■ **Directions**: From the listing below, work out how many lines contain "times". Reply with that number only.

■ **Information supplied**:
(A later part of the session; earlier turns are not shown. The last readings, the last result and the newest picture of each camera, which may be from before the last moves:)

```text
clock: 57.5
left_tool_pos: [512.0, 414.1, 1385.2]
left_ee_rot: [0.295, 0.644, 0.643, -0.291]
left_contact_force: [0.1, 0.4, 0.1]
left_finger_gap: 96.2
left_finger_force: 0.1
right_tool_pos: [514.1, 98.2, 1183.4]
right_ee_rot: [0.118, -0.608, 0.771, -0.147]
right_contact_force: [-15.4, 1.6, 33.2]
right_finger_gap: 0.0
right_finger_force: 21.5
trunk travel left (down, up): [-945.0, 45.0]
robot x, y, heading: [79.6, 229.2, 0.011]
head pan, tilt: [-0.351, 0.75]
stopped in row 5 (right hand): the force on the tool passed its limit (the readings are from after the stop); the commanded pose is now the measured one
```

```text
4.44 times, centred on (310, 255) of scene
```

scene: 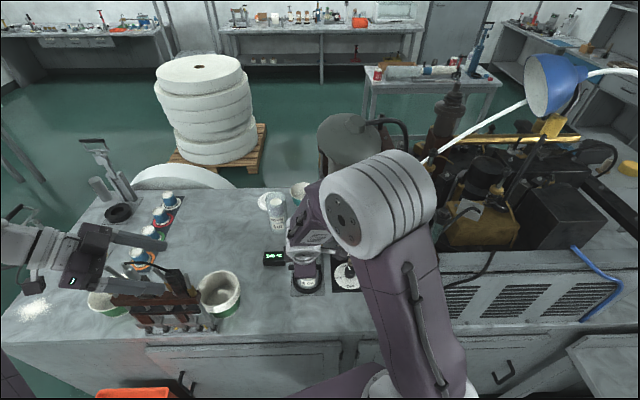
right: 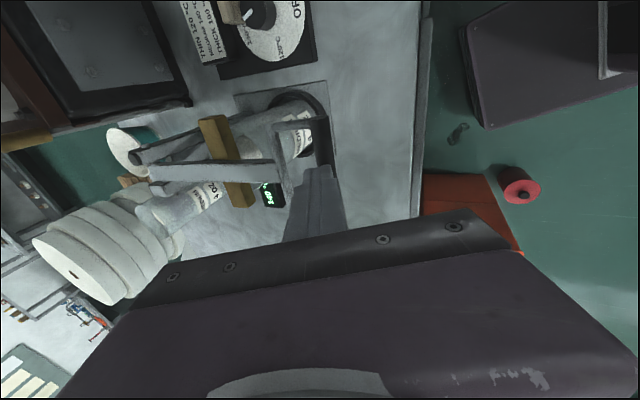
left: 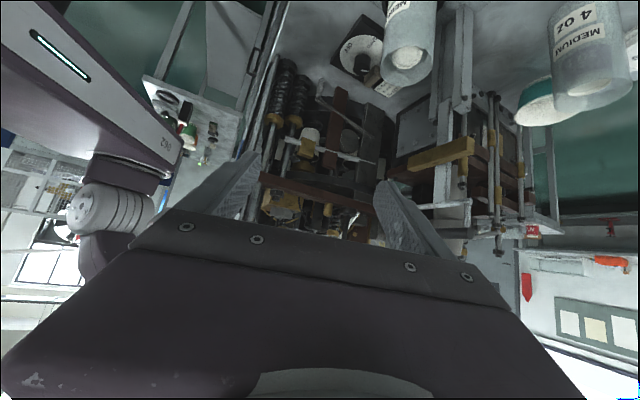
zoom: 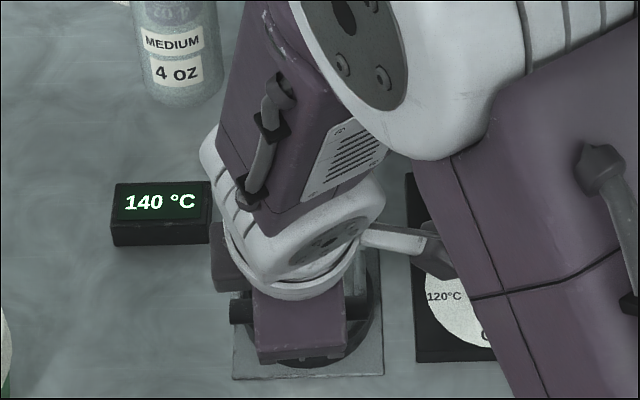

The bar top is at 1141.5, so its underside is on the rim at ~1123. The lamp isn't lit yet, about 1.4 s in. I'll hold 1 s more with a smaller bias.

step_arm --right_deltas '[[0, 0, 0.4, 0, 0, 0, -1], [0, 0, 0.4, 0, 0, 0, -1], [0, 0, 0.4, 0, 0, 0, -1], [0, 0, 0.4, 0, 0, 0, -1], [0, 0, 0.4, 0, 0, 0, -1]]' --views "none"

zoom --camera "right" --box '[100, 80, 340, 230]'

--

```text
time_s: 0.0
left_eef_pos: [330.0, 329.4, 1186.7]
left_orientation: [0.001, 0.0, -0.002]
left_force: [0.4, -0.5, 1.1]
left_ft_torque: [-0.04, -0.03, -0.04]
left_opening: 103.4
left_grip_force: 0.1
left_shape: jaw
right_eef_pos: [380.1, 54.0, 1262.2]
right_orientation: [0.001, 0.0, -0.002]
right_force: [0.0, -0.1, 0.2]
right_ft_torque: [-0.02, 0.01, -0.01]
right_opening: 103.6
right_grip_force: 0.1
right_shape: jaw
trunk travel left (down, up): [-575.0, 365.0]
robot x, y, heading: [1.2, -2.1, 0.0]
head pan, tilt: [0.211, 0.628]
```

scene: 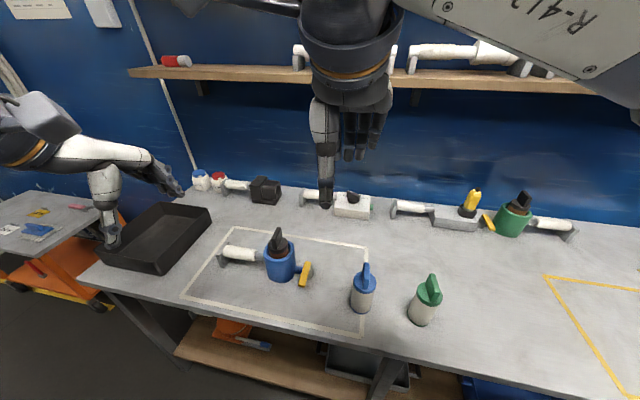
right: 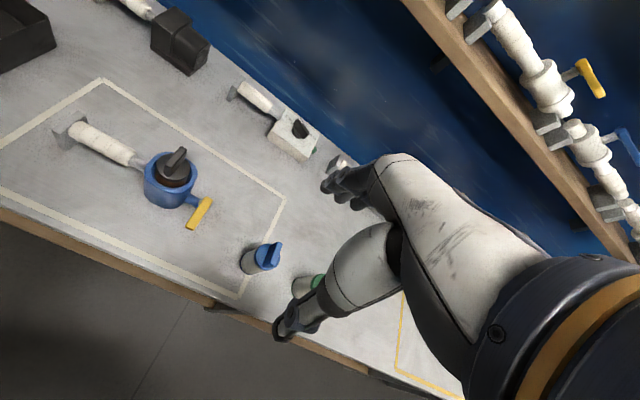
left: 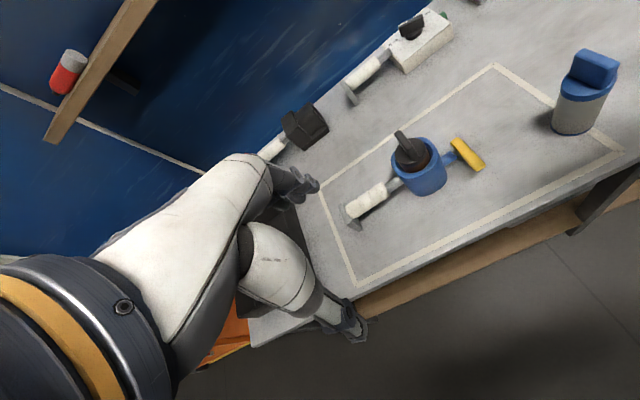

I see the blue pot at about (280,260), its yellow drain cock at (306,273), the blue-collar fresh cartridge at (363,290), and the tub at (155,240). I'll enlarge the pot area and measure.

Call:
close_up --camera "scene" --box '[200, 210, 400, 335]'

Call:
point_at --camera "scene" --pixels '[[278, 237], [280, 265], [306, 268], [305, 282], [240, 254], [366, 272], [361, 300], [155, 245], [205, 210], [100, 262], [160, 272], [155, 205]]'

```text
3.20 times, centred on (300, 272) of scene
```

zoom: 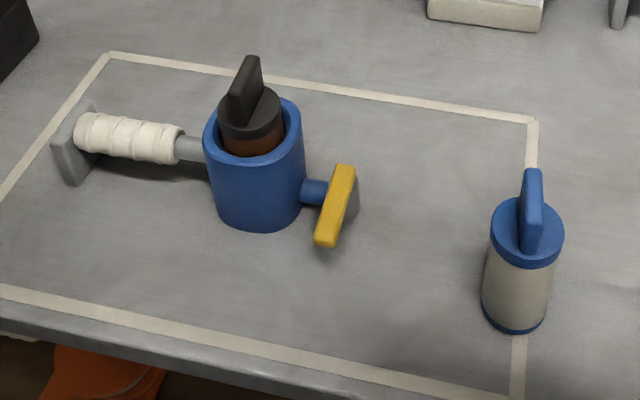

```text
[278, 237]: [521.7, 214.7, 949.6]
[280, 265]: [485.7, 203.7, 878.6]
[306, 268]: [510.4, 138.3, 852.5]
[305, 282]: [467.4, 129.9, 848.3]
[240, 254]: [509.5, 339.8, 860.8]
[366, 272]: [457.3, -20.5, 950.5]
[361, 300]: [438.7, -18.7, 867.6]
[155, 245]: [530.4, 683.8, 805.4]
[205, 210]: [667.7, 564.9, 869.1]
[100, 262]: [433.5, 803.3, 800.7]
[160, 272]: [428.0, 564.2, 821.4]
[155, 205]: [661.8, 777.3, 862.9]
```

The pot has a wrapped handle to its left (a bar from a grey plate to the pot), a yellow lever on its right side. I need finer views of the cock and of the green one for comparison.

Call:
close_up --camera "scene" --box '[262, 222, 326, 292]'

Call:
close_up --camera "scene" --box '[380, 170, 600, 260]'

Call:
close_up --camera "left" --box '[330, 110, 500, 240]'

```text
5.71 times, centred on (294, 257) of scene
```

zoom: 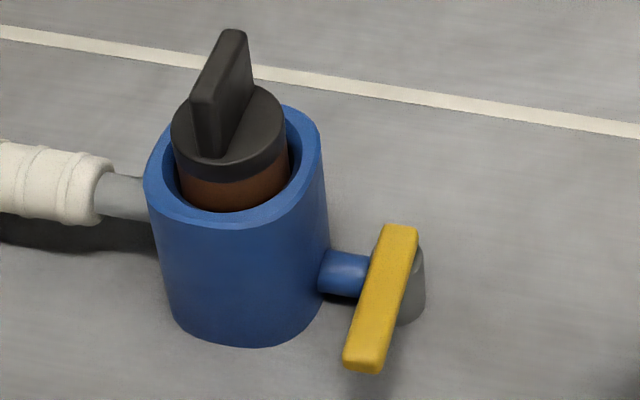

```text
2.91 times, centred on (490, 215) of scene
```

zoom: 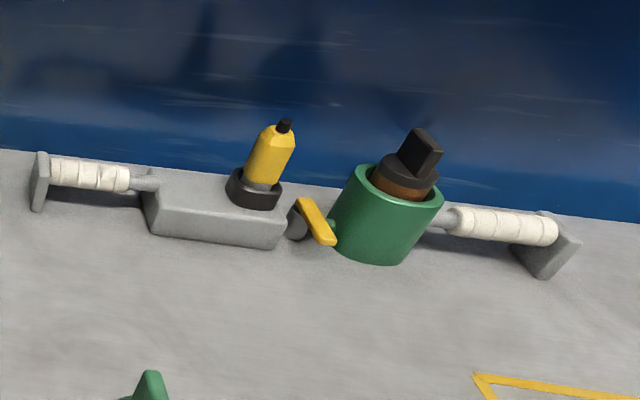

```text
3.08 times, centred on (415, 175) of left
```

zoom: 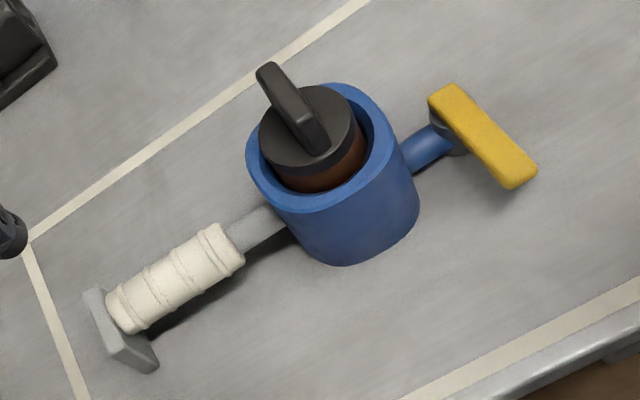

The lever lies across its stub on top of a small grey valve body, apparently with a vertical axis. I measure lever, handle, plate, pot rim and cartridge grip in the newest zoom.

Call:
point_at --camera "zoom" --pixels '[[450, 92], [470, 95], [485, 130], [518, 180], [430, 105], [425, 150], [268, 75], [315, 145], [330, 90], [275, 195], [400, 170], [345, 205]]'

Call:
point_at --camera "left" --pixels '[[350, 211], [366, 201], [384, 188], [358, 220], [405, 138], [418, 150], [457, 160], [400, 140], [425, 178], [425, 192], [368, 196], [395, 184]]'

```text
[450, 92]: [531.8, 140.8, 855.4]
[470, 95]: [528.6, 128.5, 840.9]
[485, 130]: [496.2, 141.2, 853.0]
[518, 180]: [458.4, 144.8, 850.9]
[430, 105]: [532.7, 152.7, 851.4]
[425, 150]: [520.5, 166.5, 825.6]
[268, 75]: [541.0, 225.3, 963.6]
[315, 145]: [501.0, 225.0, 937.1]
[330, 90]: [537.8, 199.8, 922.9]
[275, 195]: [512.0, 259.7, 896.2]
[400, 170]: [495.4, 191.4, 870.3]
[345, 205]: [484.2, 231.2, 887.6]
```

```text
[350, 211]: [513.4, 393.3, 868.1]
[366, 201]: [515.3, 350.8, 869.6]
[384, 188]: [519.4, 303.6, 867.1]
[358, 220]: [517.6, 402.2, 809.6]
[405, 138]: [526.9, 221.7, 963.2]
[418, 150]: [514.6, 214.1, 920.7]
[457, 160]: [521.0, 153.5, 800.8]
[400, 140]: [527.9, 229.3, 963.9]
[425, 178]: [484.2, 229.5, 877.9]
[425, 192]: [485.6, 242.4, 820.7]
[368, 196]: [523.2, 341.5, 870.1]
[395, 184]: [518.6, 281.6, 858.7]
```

--

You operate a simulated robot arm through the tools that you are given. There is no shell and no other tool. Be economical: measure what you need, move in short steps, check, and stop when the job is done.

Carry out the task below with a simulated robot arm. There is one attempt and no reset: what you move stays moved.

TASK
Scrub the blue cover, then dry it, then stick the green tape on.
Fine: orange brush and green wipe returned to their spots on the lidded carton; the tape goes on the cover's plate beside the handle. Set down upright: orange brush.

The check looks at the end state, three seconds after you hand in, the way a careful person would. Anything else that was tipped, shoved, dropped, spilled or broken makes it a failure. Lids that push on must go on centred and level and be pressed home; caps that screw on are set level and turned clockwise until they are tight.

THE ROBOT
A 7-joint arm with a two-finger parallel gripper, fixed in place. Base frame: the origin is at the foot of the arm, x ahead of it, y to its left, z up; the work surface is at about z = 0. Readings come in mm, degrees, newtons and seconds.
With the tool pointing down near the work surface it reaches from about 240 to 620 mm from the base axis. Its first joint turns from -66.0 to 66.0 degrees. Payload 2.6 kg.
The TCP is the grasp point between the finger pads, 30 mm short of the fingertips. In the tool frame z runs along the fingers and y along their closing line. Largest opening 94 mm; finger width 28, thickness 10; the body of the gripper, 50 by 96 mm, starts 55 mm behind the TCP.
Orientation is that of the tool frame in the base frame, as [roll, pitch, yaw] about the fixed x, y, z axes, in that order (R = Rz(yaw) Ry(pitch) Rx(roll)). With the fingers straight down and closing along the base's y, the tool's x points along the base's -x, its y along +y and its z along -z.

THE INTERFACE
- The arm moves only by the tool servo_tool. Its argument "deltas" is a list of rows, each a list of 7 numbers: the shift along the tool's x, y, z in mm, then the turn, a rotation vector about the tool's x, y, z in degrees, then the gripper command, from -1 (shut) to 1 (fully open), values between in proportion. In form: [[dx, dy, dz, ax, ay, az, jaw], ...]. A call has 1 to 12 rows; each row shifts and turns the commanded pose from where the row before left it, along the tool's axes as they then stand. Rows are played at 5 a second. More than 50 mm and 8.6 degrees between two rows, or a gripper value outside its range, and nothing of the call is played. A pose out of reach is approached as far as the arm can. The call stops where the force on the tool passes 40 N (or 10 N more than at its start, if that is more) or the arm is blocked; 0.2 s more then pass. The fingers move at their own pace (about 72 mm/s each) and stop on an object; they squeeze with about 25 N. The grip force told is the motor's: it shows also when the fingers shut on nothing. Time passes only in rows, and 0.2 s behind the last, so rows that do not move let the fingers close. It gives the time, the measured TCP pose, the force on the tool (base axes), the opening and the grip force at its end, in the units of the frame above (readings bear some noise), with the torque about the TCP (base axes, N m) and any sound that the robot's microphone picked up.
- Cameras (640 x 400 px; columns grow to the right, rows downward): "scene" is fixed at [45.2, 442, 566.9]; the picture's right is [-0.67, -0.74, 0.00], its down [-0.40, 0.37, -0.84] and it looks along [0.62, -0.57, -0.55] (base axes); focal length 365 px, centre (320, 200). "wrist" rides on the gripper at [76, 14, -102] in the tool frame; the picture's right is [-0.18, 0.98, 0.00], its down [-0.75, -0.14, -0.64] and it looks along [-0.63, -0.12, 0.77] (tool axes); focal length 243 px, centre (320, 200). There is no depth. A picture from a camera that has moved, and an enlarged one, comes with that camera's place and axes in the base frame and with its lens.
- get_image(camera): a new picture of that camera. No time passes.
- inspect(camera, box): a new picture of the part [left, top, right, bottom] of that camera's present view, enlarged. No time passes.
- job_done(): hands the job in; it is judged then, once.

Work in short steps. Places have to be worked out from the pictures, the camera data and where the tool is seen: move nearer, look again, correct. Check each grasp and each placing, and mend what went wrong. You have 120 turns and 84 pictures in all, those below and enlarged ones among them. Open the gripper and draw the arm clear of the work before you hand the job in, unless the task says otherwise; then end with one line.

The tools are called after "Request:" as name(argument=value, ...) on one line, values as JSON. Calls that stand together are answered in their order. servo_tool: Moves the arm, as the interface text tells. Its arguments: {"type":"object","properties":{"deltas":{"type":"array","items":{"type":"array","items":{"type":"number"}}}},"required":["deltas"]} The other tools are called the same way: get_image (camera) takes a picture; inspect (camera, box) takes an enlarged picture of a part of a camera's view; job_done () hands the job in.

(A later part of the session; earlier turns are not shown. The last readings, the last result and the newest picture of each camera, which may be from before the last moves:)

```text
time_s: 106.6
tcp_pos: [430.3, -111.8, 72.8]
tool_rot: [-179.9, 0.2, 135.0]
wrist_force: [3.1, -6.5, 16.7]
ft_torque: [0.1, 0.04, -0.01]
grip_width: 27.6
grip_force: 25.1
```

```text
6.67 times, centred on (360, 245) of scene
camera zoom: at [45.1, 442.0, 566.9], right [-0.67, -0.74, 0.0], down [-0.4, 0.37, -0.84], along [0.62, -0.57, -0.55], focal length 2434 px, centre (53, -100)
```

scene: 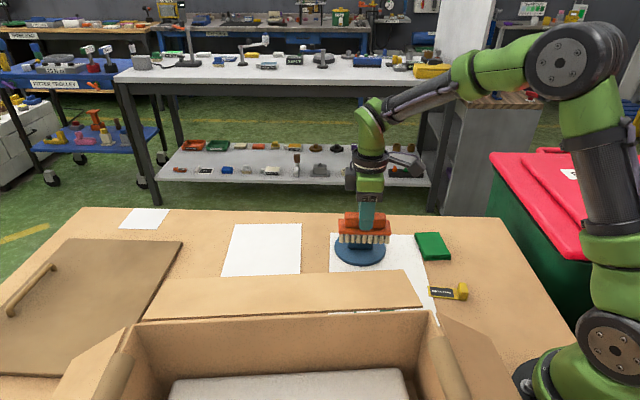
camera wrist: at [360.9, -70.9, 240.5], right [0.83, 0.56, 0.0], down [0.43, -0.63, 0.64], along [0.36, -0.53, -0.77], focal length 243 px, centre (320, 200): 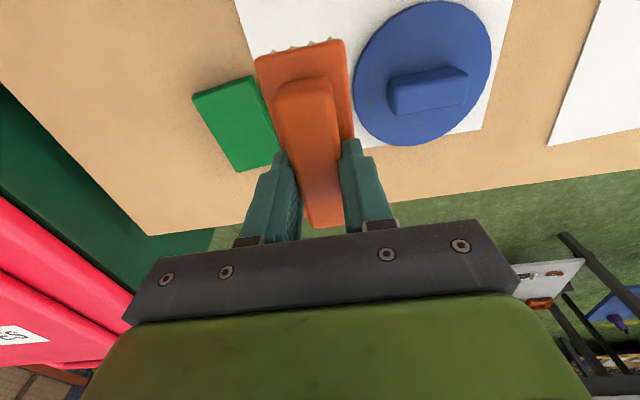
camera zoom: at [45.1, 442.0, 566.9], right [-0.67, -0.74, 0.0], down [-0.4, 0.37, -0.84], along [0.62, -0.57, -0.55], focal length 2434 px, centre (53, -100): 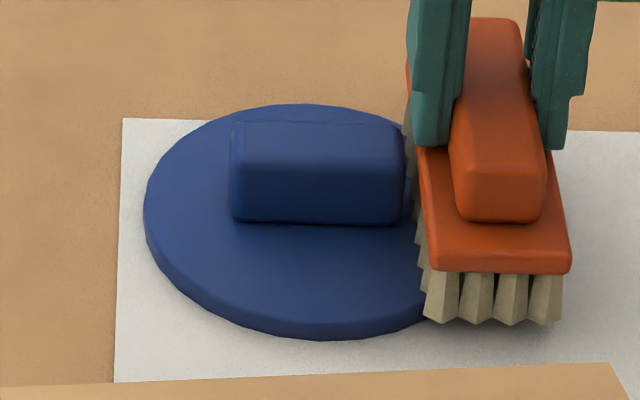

■ **Finished answer**: 6